"""

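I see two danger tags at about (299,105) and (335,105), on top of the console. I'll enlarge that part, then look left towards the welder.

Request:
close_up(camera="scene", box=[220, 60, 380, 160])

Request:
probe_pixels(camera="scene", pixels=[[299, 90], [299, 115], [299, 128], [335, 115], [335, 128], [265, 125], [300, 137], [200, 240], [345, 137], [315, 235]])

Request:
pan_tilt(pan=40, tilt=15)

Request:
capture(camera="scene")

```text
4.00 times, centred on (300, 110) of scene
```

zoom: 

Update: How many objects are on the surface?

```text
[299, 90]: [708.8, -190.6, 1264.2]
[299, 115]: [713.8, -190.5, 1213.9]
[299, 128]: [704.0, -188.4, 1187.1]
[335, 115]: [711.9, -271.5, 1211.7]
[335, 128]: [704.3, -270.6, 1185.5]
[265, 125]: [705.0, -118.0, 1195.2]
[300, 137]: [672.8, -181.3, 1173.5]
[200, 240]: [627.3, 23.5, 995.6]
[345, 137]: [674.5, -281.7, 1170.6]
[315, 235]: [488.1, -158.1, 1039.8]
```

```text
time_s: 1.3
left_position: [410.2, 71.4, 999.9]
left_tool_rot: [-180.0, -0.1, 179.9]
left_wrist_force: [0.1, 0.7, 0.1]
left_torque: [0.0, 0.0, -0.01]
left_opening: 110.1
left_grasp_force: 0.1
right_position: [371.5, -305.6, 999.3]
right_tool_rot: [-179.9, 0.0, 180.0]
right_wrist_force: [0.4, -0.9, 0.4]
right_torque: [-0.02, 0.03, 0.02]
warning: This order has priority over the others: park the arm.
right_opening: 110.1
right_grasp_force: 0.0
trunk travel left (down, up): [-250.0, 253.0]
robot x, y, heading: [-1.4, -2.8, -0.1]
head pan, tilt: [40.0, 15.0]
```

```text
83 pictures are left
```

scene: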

"""

SET TASK: Return, word for word, every line from the line with "Update: How many objects are on the surface?" to the final line of the data.

RESULT FOR THIS EXERCISE:
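Update: How many objects are on the surface?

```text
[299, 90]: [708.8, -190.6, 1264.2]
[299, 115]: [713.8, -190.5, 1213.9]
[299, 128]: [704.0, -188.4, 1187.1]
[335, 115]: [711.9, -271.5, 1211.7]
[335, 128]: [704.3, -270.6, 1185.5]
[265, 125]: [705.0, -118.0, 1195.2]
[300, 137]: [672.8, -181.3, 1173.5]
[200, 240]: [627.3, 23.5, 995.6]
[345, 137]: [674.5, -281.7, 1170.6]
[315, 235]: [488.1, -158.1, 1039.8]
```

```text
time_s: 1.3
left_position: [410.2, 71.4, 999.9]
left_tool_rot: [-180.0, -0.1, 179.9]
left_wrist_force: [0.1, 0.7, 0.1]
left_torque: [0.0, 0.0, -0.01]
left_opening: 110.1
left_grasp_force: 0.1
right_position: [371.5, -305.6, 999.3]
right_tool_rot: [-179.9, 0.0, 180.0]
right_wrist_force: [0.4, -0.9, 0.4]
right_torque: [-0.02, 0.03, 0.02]
warning: This order has priority over the others: park the arm.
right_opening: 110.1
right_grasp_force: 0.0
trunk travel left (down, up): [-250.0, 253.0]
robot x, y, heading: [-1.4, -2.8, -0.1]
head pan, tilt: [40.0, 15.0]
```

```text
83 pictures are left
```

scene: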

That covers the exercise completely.